* Begin Supplied passage *

As first reported by TechTarget, a comprehensive analysis of healthcare breach data from 2010 to 2024 shows a dramatic shift in how protected health information (PHI) is compromised. While theft and unauthorized access were the most common causes of data breaches in 2010, hacking and IT incidents now dominate, accounting for 81% of large-scale healthcare breaches in 2024. This surge parallels a broader rise in breach volume—from 216 in 2010 to 566 in 2024—and reflects the growing sophistication and frequency of cyberattacks targeting healthcare systems.
The study, conducted by researchers from Michigan State, Yale, and Johns Hopkins, highlighted the increasing impact of ransomware within these incidents. Although ransomware attacks accounted for 31% of hacking-related breaches in 2021, that number dipped to 11% in 2024—still representing a significant threat, with attacks like the one on Change Healthcare disrupting services nationwide. Despite ransomware’s slightly reduced share, hackers are compromising more patient records with fewer attacks; of the 732 million PHI records breached over the 14-year span, 88% were due to hacking or IT incidents.

* End Supplied passage *
* Begin Supplied material *

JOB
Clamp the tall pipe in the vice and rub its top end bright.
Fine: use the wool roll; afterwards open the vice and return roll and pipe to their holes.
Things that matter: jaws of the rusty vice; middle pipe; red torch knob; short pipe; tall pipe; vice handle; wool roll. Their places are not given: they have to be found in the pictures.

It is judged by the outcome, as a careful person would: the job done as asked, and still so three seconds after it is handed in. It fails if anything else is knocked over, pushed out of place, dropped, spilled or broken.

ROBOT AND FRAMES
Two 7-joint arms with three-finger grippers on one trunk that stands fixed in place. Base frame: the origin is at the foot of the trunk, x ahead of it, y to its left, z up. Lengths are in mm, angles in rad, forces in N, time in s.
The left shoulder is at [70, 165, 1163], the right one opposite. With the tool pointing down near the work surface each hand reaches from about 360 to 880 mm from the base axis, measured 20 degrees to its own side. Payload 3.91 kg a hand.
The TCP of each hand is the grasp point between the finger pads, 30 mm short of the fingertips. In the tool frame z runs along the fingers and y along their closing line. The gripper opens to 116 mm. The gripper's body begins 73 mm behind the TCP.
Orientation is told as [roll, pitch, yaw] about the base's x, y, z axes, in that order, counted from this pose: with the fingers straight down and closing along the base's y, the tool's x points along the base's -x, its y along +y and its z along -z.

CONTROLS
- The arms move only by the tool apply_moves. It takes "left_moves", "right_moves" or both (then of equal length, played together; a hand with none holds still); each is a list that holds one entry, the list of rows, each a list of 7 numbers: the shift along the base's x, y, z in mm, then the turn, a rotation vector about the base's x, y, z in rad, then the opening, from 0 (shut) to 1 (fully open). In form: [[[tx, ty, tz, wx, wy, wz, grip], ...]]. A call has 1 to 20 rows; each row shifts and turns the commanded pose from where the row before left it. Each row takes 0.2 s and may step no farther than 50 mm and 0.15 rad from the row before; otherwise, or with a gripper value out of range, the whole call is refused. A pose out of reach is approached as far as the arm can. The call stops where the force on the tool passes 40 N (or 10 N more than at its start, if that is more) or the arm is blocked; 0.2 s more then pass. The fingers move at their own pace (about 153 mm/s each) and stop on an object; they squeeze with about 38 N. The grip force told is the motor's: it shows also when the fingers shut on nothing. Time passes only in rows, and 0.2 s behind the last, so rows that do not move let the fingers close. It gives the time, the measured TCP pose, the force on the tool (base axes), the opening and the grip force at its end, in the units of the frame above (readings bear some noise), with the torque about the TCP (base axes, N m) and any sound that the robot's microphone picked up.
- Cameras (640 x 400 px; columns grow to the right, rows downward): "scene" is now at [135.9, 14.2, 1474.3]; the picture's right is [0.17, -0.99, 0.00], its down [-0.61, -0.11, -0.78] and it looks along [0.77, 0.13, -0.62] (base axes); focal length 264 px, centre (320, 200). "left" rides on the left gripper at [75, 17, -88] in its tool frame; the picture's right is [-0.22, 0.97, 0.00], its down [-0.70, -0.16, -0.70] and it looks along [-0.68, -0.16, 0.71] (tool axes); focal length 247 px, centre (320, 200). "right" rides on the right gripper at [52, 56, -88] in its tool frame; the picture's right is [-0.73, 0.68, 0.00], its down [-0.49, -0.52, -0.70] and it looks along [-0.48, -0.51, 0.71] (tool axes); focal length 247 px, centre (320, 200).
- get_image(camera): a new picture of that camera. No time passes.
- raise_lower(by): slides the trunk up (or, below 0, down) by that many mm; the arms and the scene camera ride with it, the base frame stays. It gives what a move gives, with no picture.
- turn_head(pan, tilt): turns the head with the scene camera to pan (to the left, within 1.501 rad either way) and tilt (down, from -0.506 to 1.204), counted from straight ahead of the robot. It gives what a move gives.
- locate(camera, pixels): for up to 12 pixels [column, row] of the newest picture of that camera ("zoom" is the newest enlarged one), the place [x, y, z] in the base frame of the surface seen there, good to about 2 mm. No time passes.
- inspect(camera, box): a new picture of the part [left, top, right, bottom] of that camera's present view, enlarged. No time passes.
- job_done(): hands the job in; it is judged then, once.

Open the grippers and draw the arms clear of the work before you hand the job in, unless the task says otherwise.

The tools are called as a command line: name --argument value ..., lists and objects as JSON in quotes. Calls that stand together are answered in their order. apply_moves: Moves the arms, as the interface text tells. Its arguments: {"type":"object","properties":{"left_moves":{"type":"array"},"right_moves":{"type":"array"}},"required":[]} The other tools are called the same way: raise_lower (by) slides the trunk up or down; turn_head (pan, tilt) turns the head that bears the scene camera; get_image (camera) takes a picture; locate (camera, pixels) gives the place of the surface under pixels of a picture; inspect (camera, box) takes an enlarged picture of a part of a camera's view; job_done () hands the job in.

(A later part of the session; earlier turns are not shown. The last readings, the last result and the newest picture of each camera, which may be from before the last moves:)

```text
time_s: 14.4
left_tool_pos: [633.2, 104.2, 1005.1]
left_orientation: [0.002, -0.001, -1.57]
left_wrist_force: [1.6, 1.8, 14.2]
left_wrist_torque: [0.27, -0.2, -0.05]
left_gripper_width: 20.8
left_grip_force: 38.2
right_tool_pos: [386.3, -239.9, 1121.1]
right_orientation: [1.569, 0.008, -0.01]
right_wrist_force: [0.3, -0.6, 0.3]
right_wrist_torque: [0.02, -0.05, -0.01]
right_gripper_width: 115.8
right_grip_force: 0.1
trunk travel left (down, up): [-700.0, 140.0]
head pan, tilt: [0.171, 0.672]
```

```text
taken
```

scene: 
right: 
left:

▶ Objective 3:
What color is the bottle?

* End Supplied material *

▶ Objective 1:
Locate "The study, conducted" and "or IT incidents." in the supplied passage, and write out these words with everything between them.
▶ Objective 2:
Keep the supplied passage going from its last sentence.

▶ Output 1:
The study, conducted by researchers from Michigan State, Yale, and Johns Hopkins, highlighted the increasing impact of ransomware within these incidents. Although ransomware attacks accounted for 31% of hacking-related breaches in 2021, that number dipped to 11% in 2024—still representing a significant threat, with attacks like the one on Change Healthcare disrupting services nationwide. Despite ransomware’s slightly reduced share, hackers are compromising more patient records with fewer attacks; of the 732 million PHI records breached over the 14-year span, 88% were due to hacking or IT incidents.

▶ Output 2:
Researchers emphasized that the true toll of ransomware is likely underreported, particularly when it comes to the operational disruptions hospitals face during system outages. They call for better breach tracking, including mandatory ransomware fields in federal reporting, revised severity scoring to account for clinical impact, and monitoring of cryptocurrency flows to prevent ransom payments.
As healthcare organizations face mounting cyberthreats, especially amid limited resources, the findings underscore the urgent need to improve both breach visibility and defense mechanisms across the sector.